Il finit par déménager à Brooklyn puis à Los Angeles pour fuir ce succès et un amour perdu. Assez rapidement, il sombre dans la dépression, l’alcool et la drogue. Le début des années 2000 est assez compliqué, il alterne entre des périodes très noires et des moments où il semble aller mieux. Ses amis sont inquiets. Et à juste titre, car, vous vous en doutez un peu, cette histoire finit mal.
Elliott Smith meurt le 21 octobre 2003 à Los Angeles, à l’âge de 34 ans, de deux coups de couteau à la poitrine au cours d’une dispute avec sa copine, Jennifer Chiba. Suicide ou homicide ? L’enquête n’a jamais permis d’établir les circonstances du drame.
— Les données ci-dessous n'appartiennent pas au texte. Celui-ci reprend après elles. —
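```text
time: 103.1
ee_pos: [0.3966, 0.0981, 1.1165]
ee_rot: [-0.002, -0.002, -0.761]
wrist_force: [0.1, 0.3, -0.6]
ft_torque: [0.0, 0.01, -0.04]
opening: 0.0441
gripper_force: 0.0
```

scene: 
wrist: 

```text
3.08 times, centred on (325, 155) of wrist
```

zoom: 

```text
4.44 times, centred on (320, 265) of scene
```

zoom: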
Poète au cœur de punk, aussi génial que torturé, le nom d’Elliott Smith s’ajoute à la liste des artistes un peu trop talentueux, morts un peu trop jeunes.
C’est marrant parce que de son vivant tout le monde ou presque s’en foutait d’Elliott Smith mais il a quand même creusé son sillon, loin des radars et aujourd’hui Either/or s’est vendu à près de 500.000 exemplaires c’est pas rien ! Et sa reconnaissance il l’a vraiment eu à titre posthume. Ses titres de noblesses, ses chroniques dithyrambiques dans Rolling Stones ou Pitchfork il les a eu des années plus tard quand l’album a été réédité en 2017. Mieux vaut tard que jamais hein.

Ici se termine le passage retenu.